__TASK DETAILS__
Pull out the sentences of the quoted text that run from "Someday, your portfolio" through "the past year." and give them unchanged.

__DATA PROVIDED__
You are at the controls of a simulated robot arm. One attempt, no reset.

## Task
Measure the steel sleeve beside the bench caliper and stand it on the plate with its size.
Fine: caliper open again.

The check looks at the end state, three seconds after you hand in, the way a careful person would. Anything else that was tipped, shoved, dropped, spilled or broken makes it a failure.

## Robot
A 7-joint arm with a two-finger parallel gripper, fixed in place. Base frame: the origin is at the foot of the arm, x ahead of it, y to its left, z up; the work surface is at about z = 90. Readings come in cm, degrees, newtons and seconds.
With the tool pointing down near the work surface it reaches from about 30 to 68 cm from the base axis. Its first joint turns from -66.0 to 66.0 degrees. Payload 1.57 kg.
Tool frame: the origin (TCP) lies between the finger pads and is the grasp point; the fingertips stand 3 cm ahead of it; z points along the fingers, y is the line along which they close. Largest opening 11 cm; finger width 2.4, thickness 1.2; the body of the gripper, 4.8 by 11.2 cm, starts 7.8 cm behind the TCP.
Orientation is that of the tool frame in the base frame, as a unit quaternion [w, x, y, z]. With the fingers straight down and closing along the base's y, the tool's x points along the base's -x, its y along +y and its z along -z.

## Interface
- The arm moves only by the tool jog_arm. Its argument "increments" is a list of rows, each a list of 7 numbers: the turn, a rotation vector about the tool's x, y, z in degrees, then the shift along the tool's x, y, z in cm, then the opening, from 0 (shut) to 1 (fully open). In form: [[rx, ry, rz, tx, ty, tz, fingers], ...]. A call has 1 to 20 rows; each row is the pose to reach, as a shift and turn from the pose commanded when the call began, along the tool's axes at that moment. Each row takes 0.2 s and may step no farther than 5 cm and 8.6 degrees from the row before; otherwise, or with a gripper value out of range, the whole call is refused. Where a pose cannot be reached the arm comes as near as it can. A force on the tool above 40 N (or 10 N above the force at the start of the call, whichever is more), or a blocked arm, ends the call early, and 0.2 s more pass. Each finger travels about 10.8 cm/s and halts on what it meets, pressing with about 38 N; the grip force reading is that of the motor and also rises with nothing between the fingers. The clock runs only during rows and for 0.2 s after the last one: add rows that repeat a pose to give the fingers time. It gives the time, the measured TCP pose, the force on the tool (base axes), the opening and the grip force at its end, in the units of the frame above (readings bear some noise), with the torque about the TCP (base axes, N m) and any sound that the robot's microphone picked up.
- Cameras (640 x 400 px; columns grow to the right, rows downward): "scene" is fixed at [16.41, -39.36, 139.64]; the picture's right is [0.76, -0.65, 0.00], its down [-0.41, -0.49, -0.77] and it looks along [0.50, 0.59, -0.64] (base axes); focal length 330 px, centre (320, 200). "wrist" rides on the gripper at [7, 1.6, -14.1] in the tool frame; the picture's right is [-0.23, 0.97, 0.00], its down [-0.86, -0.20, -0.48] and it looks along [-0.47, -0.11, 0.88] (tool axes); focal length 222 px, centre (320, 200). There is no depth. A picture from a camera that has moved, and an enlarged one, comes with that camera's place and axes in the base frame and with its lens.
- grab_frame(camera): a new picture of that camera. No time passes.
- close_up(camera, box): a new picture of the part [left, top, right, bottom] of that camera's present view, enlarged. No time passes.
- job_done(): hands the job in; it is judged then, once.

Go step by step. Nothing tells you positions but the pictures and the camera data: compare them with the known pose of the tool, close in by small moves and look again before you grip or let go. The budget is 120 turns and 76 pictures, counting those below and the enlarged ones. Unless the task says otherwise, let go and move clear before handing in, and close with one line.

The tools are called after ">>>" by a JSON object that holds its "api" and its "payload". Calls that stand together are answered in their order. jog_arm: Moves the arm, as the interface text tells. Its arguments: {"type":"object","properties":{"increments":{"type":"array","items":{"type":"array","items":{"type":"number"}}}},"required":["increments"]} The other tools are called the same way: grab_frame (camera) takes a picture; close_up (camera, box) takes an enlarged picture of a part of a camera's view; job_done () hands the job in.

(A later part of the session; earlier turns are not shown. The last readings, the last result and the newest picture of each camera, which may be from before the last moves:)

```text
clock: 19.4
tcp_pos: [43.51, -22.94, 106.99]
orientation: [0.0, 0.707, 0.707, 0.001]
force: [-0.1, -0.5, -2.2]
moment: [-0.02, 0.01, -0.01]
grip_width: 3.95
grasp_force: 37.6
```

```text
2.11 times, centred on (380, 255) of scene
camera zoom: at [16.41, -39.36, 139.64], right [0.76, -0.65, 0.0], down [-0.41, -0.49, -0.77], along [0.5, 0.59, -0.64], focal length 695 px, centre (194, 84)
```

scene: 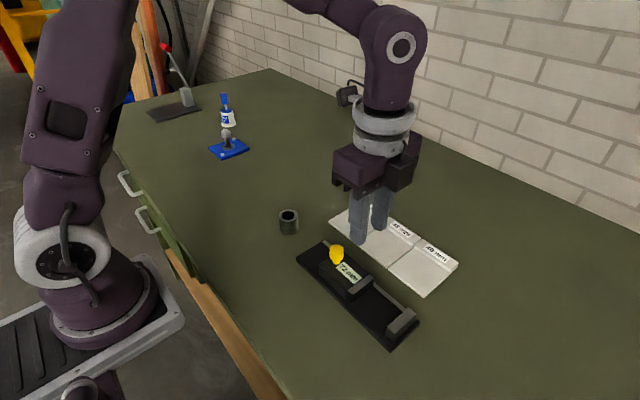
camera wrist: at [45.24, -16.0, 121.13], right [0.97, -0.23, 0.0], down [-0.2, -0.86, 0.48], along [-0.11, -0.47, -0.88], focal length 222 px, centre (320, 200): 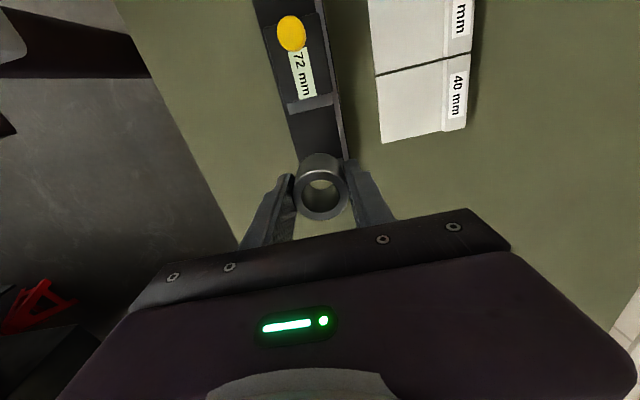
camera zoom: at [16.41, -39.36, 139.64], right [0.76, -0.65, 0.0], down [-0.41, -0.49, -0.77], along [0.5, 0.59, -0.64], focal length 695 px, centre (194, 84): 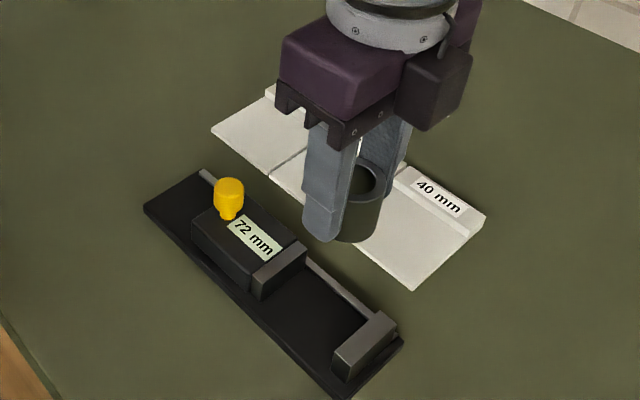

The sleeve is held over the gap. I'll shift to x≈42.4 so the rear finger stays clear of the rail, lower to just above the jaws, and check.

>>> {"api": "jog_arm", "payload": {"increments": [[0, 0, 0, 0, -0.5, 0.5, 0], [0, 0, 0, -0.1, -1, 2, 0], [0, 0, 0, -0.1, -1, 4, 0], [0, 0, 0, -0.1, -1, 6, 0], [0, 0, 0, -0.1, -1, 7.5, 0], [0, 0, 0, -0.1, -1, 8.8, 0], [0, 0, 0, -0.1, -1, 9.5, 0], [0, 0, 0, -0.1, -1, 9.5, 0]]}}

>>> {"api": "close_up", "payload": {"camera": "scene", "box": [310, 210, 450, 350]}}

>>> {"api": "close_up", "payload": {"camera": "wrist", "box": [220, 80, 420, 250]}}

__QUOTED TEXT__
Someday, your portfolio will earn more than you do.

Sure, that day may be a long way off, especially if you've just started saving for retirement. And it may seem further away than ever after the declines of the past year.

But little by little, month after month, as you save more, your investments will earn more. As you increasingly benefit from the magic of compound interest, your portfolio value will climb higher and higher. Eventually, you'll see your account balances rise and fall with the market by amounts that represent months of pay. By then, you may wonder why you're still working at all.

In the meantime, though, there are many milestones you can celebrate along the way:

  • Making your first investment. Maybe it's opening a Roth IRA account with money you make from mowing the lawn or delivering papers. Perhaps it's electing to contribute to your 401(k) in your first job. Or you might decide, with your parents' guidance, to invest in companies you know, such as Disney (NYSE:DIS) and McDonald's (NYSE:MCD) for the youngest investors, or Nike (NYSE:NKE) and Marvel Entertainment (NYSE:MVL) for the slightly older novice investor.

__RESULT OF THIS TASK__
Someday, your portfolio will earn more than you do.

Sure, that day may be a long way off, especially if you've just started saving for retirement. And it may seem further away than ever after the declines of the past year.